Exercise instructions
Write out each line exactly as it stands, please. Give them as a JSON list of strings, one for each line, with blank lines left out.
● ● ● ●
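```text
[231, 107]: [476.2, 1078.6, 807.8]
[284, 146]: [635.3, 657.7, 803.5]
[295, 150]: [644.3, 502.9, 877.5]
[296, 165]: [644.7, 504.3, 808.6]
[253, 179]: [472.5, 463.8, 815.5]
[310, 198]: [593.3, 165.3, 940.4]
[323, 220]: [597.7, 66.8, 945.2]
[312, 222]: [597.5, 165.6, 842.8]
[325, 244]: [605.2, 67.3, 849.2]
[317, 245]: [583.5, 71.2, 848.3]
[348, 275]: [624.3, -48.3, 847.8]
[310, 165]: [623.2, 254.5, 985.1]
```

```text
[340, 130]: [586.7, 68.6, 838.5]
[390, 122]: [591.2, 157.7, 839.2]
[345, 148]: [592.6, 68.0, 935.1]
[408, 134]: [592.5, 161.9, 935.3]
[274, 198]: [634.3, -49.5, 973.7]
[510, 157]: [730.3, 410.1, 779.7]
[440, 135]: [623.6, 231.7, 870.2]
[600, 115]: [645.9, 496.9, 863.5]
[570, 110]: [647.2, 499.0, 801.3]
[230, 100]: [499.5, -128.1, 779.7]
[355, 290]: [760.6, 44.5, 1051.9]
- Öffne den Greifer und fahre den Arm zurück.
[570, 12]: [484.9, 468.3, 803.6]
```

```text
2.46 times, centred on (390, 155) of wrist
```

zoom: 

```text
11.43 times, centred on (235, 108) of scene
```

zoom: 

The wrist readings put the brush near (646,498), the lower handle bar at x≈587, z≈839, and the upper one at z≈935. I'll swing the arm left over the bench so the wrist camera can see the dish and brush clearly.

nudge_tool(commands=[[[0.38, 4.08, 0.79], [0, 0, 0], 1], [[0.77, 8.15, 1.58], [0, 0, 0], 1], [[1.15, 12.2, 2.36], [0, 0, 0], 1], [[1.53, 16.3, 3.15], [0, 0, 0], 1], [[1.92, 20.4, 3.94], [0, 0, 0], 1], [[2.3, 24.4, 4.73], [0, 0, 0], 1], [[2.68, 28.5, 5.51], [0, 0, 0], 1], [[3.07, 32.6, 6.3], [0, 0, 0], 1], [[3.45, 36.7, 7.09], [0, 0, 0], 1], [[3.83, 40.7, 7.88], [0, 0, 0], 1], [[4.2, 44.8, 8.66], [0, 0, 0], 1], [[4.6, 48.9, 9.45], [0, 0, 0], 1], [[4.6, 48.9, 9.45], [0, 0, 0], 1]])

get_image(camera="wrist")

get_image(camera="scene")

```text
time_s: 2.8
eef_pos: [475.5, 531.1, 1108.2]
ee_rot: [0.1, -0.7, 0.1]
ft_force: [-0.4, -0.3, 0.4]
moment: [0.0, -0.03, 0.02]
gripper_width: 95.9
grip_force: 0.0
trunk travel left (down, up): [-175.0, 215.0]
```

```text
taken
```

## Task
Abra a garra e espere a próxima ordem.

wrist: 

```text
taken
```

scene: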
● ● ● ●
Exercise solution
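[
  "```text",
  "[231, 107]: [476.2, 1078.6, 807.8]",
  "[284, 146]: [635.3, 657.7, 803.5]",
  "[295, 150]: [644.3, 502.9, 877.5]",
  "[296, 165]: [644.7, 504.3, 808.6]",
  "[253, 179]: [472.5, 463.8, 815.5]",
  "[310, 198]: [593.3, 165.3, 940.4]",
  "[323, 220]: [597.7, 66.8, 945.2]",
  "[312, 222]: [597.5, 165.6, 842.8]",
  "[325, 244]: [605.2, 67.3, 849.2]",
  "[317, 245]: [583.5, 71.2, 848.3]",
  "[348, 275]: [624.3, -48.3, 847.8]",
  "[310, 165]: [623.2, 254.5, 985.1]",
  "```",
  "```text",
  "[340, 130]: [586.7, 68.6, 838.5]",
  "[390, 122]: [591.2, 157.7, 839.2]",
  "[345, 148]: [592.6, 68.0, 935.1]",
  "[408, 134]: [592.5, 161.9, 935.3]",
  "[274, 198]: [634.3, -49.5, 973.7]",
  "[510, 157]: [730.3, 410.1, 779.7]",
  "[440, 135]: [623.6, 231.7, 870.2]",
  "[600, 115]: [645.9, 496.9, 863.5]",
  "[570, 110]: [647.2, 499.0, 801.3]",
  "[230, 100]: [499.5, -128.1, 779.7]",
  "[355, 290]: [760.6, 44.5, 1051.9]",
  "- Öffne den Greifer und fahre den Arm zurück.",
  "[570, 12]: [484.9, 468.3, 803.6]",
  "```",
  "```text",
  "2.46 times, centred on (390, 155) of wrist",
  "```",
  "zoom: ",
  "```text",
  "11.43 times, centred on (235, 108) of scene",
  "```",
  "zoom: ",
  "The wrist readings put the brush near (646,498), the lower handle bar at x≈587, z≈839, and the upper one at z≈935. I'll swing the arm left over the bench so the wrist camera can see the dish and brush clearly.",
  "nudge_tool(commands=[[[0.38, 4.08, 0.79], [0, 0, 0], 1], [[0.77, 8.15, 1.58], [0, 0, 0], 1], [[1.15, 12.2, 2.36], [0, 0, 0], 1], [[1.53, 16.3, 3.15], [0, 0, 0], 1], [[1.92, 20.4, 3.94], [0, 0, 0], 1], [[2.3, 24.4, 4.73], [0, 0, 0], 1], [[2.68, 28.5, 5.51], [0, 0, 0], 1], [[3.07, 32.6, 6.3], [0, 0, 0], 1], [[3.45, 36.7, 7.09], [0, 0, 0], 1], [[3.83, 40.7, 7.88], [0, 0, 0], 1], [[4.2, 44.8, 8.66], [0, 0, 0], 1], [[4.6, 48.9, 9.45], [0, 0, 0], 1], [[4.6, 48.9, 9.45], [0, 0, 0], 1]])",
  "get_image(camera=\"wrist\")",
  "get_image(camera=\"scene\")",
  "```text",
  "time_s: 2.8",
  "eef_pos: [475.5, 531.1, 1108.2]",
  "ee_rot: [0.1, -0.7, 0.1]",
  "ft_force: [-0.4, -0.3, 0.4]",
  "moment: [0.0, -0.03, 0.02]",
  "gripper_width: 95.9",
  "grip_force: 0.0",
  "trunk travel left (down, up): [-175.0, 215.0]",
  "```",
  "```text",
  "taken",
  "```",
  "## Task",
  "Abra a garra e espere a próxima ordem.",
  "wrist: ",
  "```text",
  "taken",
  "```",
  "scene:"
]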